┌─ Passage shown

BOMD

DESCRIPTION

This keyword requests a classical trajectory calculation [Bunker71, Raff85, Hase91, Thompson98] using a Born-Oppenheimer molecular dynamics model (first described in [Helgaker90, Uggerud92]; see [Bolton98] for an extended review article). The implementation in Gaussian 09 [Chen94, Millam99, Li00] extends the usual methodology by using a very accurate Hessian based algorithm that incorporates a predictor step on the local quadratic surface followed by a corrector step. The latter uses a fifth-order polynomial or a rational function fitted to the energy, gradient and Hessian at the beginning and end points of each step. This method for generating the correction step enables an increase in the step size of a factor of 10 or more over previous implementations.

The selection of the initial conditions using quasi-classical fixed normal mode sampling and the final product analysis are carried out in the same manner as in the classical trajectory program VENUS [Hase96]. Alternatively, initial Cartesian coordinates and velocities may be read in.

└─

- What you will do -
What does the passage shown say from "This keyword requests" through "over previous implementations."? Give the exact wording.

┌─ Data

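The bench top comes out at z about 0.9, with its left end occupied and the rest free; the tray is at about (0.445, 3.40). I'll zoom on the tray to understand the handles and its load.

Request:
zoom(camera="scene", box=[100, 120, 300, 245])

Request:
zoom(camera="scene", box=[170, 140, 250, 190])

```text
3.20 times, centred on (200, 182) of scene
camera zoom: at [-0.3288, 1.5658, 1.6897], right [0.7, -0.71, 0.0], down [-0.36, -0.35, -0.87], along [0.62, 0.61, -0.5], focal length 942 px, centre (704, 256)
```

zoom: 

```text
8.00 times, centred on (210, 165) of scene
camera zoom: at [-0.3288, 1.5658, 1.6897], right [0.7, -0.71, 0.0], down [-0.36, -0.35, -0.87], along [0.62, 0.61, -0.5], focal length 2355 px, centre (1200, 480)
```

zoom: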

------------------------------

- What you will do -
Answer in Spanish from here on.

└─

- Task result -
This keyword requests a classical trajectory calculation [Bunker71, Raff85, Hase91, Thompson98] using a Born-Oppenheimer molecular dynamics model (first described in [Helgaker90, Uggerud92]; see [Bolton98] for an extended review article). The implementation in Gaussian 09 [Chen94, Millam99, Li00] extends the usual methodology by using a very accurate Hessian based algorithm that incorporates a predictor step on the local quadratic surface followed by a corrector step. The latter uses a fifth-order polynomial or a rational function fitted to the energy, gradient and Hessian at the beginning and end points of each step. This method for generating the correction step enables an increase in the step size of a factor of 10 or more over previous implementations.